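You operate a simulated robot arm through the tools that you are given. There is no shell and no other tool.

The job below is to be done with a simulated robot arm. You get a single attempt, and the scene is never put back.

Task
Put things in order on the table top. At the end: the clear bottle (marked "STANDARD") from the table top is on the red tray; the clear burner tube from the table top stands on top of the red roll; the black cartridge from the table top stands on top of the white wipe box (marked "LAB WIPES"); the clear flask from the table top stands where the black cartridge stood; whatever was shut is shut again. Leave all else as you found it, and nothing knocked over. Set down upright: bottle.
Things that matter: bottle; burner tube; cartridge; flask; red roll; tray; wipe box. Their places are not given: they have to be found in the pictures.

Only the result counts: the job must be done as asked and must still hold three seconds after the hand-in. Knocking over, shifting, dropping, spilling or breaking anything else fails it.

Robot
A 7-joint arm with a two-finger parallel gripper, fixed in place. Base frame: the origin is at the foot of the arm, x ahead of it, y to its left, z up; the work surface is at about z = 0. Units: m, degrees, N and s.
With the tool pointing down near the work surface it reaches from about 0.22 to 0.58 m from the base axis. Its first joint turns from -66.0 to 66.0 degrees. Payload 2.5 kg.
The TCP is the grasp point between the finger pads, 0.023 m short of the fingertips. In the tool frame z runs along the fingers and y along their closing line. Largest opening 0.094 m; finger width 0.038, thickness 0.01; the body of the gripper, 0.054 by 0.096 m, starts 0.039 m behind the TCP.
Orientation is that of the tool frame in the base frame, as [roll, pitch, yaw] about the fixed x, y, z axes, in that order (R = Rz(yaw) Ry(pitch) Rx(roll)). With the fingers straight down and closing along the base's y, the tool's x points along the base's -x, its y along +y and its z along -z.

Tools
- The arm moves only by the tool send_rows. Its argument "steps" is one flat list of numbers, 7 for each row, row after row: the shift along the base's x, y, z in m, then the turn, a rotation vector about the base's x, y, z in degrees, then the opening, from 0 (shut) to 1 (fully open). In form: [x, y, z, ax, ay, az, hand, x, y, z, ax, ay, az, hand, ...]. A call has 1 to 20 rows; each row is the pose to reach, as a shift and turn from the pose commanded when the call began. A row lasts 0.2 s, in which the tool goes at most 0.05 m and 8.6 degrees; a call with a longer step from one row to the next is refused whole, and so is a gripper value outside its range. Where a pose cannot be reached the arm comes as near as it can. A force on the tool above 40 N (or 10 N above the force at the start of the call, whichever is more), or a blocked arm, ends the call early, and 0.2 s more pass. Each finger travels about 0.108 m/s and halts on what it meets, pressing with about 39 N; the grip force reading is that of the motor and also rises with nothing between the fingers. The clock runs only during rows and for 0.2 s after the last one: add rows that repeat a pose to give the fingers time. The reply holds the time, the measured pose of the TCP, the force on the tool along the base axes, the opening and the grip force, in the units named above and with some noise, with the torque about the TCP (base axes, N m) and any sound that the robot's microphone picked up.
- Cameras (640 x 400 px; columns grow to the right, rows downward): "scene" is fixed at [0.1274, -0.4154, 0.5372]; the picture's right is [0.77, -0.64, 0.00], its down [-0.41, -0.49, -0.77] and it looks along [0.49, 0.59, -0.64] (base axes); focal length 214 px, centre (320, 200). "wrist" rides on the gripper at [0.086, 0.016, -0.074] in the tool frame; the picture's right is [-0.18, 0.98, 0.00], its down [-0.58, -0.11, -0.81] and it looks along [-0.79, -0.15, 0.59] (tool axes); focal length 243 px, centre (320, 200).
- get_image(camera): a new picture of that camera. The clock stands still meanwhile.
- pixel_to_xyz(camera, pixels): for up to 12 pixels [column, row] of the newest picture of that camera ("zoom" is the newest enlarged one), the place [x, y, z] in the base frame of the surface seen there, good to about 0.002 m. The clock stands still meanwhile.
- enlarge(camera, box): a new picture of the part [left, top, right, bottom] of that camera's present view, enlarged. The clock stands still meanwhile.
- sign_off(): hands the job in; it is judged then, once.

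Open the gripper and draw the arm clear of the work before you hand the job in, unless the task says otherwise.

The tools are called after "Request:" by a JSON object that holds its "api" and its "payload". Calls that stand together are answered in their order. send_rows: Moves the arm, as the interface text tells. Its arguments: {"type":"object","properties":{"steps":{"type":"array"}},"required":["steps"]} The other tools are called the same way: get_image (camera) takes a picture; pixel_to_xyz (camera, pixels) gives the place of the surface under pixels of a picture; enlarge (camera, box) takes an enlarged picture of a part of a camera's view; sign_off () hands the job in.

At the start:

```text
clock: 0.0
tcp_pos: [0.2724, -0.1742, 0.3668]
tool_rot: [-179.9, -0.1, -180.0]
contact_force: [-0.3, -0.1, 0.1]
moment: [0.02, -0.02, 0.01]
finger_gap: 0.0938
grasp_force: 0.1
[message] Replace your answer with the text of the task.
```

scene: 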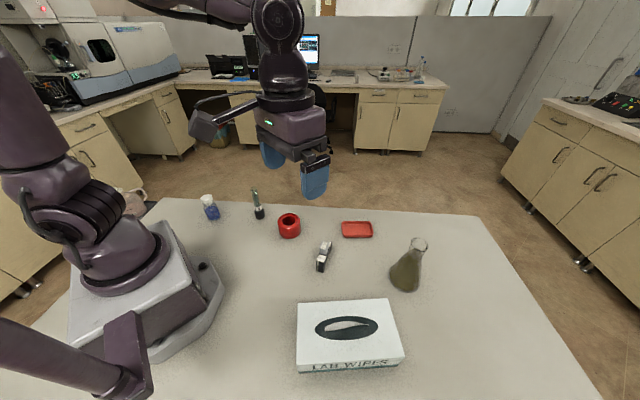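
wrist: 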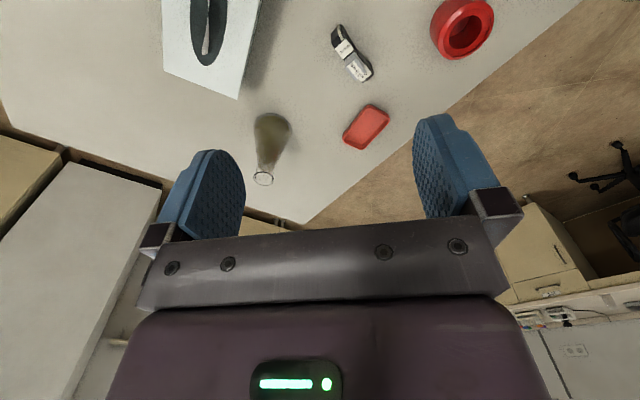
_____
Do this
Print the full listing exactly, dropping the pictures.

Written solution
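You operate a simulated robot arm through the tools that you are given. There is no shell and no other tool.

The job below is to be done with a simulated robot arm. You get a single attempt, and the scene is never put back.

Task
Put things in order on the table top. At the end: the clear bottle (marked "STANDARD") from the table top is on the red tray; the clear burner tube from the table top stands on top of the red roll; the black cartridge from the table top stands on top of the white wipe box (marked "LAB WIPES"); the clear flask from the table top stands where the black cartridge stood; whatever was shut is shut again. Leave all else as you found it, and nothing knocked over. Set down upright: bottle.
Things that matter: bottle; burner tube; cartridge; flask; red roll; tray; wipe box. Their places are not given: they have to be found in the pictures.

Only the result counts: the job must be done as asked and must still hold three seconds after the hand-in. Knocking over, shifting, dropping, spilling or breaking anything else fails it.

Robot
A 7-joint arm with a two-finger parallel gripper, fixed in place. Base frame: the origin is at the foot of the arm, x ahead of it, y to its left, z up; the work surface is at about z = 0. Units: m, degrees, N and s.
With the tool pointing down near the work surface it reaches from about 0.22 to 0.58 m from the base axis. Its first joint turns from -66.0 to 66.0 degrees. Payload 2.5 kg.
The TCP is the grasp point between the finger pads, 0.023 m short of the fingertips. In the tool frame z runs along the fingers and y along their closing line. Largest opening 0.094 m; finger width 0.038, thickness 0.01; the body of the gripper, 0.054 by 0.096 m, starts 0.039 m behind the TCP.
Orientation is that of the tool frame in the base frame, as [roll, pitch, yaw] about the fixed x, y, z axes, in that order (R = Rz(yaw) Ry(pitch) Rx(roll)). With the fingers straight down and closing along the base's y, the tool's x points along the base's -x, its y along +y and its z along -z.

Tools
- The arm moves only by the tool send_rows. Its argument "steps" is one flat list of numbers, 7 for each row, row after row: the shift along the base's x, y, z in m, then the turn, a rotation vector about the base's x, y, z in degrees, then the opening, from 0 (shut) to 1 (fully open). In form: [x, y, z, ax, ay, az, hand, x, y, z, ax, ay, az, hand, ...]. A call has 1 to 20 rows; each row is the pose to reach, as a shift and turn from the pose commanded when the call began. A row lasts 0.2 s, in which the tool goes at most 0.05 m and 8.6 degrees; a call with a longer step from one row to the next is refused whole, and so is a gripper value outside its range. Where a pose cannot be reached the arm comes as near as it can. A force on the tool above 40 N (or 10 N above the force at the start of the call, whichever is more), or a blocked arm, ends the call early, and 0.2 s more pass. Each finger travels about 0.108 m/s and halts on what it meets, pressing with about 39 N; the grip force reading is that of the motor and also rises with nothing between the fingers. The clock runs only during rows and for 0.2 s after the last one: add rows that repeat a pose to give the fingers time. The reply holds the time, the measured pose of the TCP, the force on the tool along the base axes, the opening and the grip force, in the units named above and with some noise, with the torque about the TCP (base axes, N m) and any sound that the robot's microphone picked up.
- Cameras (640 x 400 px; columns grow to the right, rows downward): "scene" is fixed at [0.1274, -0.4154, 0.5372]; the picture's right is [0.77, -0.64, 0.00], its down [-0.41, -0.49, -0.77] and it looks along [0.49, 0.59, -0.64] (base axes); focal length 214 px, centre (320, 200). "wrist" rides on the gripper at [0.086, 0.016, -0.074] in the tool frame; the picture's right is [-0.18, 0.98, 0.00], its down [-0.58, -0.11, -0.81] and it looks along [-0.79, -0.15, 0.59] (tool axes); focal length 243 px, centre (320, 200).
- get_image(camera): a new picture of that camera. The clock stands still meanwhile.
- pixel_to_xyz(camera, pixels): for up to 12 pixels [column, row] of the newest picture of that camera ("zoom" is the newest enlarged one), the place [x, y, z] in the base frame of the surface seen there, good to about 0.002 m. The clock stands still meanwhile.
- enlarge(camera, box): a new picture of the part [left, top, right, bottom] of that camera's present view, enlarged. The clock stands still meanwhile.
- sign_off(): hands the job in; it is judged then, once.

Open the gripper and draw the arm clear of the work before you hand the job in, unless the task says otherwise.

The tools are called after "Request:" by a JSON object that holds its "api" and its "payload". Calls that stand together are answered in their order. send_rows: Moves the arm, as the interface text tells. Its arguments: {"type":"object","properties":{"steps":{"type":"array"}},"required":["steps"]} The other tools are called the same way: get_image (camera) takes a picture; pixel_to_xyz (camera, pixels) gives the place of the surface under pixels of a picture; enlarge (camera, box) takes an enlarged picture of a part of a camera's view; sign_off () hands the job in.

At the start:

```text
clock: 0.0
tcp_pos: [0.2724, -0.1742, 0.3668]
tool_rot: [-179.9, -0.1, -180.0]
contact_force: [-0.3, -0.1, 0.1]
moment: [0.02, -0.02, 0.01]
finger_gap: 0.0938
grasp_force: 0.1
[message] Replace your answer with the text of the task.
```

scene: 
wrist: 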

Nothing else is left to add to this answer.